Backed by a team of instructors, one being her husband Stevo, Sara’s passion for cycling only continued to grow as she made the transition from professional athlete to coach, taking up to three sessions a day.
“Being a coach is great as I am still involved in what I love, but with a different focus,” she said.
And though she has had to shift her focus from cycling in recent years, as she enjoys the early stages of motherhood – with her three year old daughter Bobbi and one year old son Jarley, both of whom follow in their mother’s footsteps, scooting around the household on their plastic bikes – her end goal is to continue improving road safety education for cyclists and motorists alike.
“There is still a lot to do in this space, but I’m doing my little bit,” she said.
“A lot of new cyclists want to do the right thing on the roads, but they don’t know how.
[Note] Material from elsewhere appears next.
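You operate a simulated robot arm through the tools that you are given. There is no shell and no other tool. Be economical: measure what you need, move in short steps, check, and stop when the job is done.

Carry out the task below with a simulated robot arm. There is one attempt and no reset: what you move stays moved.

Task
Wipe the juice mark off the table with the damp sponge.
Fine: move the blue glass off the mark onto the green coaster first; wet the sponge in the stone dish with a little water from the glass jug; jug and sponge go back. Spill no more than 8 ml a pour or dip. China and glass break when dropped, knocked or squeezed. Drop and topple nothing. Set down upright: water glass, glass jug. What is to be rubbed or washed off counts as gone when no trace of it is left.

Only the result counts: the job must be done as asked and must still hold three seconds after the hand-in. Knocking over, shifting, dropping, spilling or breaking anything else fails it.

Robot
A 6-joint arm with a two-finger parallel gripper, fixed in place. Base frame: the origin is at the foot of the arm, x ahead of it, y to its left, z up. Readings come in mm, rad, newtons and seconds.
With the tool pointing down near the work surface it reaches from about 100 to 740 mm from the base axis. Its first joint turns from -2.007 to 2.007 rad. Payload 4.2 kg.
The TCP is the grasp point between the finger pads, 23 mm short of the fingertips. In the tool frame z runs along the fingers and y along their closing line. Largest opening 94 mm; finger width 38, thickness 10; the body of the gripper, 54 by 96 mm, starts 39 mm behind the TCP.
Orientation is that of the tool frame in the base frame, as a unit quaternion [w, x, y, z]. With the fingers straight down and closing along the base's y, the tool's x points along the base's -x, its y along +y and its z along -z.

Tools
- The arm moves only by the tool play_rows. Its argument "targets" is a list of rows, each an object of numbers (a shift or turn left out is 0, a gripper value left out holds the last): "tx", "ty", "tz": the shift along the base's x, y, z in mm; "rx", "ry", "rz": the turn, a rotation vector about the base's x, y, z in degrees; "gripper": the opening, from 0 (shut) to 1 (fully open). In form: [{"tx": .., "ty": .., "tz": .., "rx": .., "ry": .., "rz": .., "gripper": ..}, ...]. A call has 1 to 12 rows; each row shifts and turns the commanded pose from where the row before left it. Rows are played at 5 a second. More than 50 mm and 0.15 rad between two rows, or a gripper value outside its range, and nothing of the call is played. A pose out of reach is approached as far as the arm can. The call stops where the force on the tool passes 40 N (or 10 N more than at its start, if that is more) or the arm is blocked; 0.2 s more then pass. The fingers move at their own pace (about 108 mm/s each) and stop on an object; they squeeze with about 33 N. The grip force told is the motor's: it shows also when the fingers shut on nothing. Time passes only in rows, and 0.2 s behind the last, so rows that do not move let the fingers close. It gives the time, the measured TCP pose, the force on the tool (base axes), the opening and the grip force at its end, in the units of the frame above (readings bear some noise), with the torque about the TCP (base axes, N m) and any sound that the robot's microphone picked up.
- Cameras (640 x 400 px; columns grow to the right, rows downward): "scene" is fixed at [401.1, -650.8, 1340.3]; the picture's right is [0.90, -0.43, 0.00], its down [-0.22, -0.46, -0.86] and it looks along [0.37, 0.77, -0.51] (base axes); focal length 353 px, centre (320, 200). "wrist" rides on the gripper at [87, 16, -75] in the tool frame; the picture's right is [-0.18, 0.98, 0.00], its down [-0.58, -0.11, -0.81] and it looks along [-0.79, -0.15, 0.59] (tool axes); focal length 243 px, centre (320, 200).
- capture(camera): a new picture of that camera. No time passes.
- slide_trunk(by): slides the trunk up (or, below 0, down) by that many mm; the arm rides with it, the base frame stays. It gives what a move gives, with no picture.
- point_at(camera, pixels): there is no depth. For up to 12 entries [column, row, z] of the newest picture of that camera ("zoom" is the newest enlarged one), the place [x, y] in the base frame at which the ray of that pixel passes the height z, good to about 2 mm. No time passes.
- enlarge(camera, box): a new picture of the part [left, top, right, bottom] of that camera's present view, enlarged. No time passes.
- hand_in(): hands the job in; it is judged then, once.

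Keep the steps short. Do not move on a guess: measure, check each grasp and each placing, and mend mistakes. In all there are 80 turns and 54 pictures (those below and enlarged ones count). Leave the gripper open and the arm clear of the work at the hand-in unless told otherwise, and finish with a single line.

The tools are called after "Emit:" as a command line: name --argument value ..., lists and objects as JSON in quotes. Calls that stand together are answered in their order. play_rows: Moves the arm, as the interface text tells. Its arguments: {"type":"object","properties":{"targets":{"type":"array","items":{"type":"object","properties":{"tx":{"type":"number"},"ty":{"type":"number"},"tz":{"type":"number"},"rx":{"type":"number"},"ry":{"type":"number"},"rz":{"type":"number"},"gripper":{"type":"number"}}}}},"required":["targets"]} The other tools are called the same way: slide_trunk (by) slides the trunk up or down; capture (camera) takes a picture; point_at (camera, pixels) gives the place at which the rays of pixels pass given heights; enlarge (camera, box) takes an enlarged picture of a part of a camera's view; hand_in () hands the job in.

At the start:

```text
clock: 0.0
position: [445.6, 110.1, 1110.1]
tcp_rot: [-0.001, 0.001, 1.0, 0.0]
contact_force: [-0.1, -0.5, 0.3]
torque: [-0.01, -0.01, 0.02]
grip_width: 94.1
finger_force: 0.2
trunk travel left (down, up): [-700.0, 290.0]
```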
My school helps to educate new riders, giving them the skills they need to ride safer and respect motorists.
“But it’s a two way street, and road rage from motorists is normally caused by fear, as the driver doesn’t really know or understand what the cyclist is doing.
“We’ve held educational workshops for drivers before, getting them on the bike, to put the shoe on the other foot and help them see why cyclists do certain things – which they have found incredibly eye-opening.
“I would love to see more of these rolled out, and licensing change to have a great focus on cyclist safety, to make it a safer place on the road for both cyclists and motorists.”
Recently named co-mayor of the Athlete’s Village at the 2018 Commonwealth Games on the Gold Coast, Sara has also been heavily involved in special sporting events as well as committees, being an executive board member of the QLD Olympic Council as well as an active travel ambassador for the Gold Coast City Council.
And while she has already enjoyed a successful life – so much so, there is a street named Sara Carrigan Crt, in her honour – she looks forward to the next leg of the ride.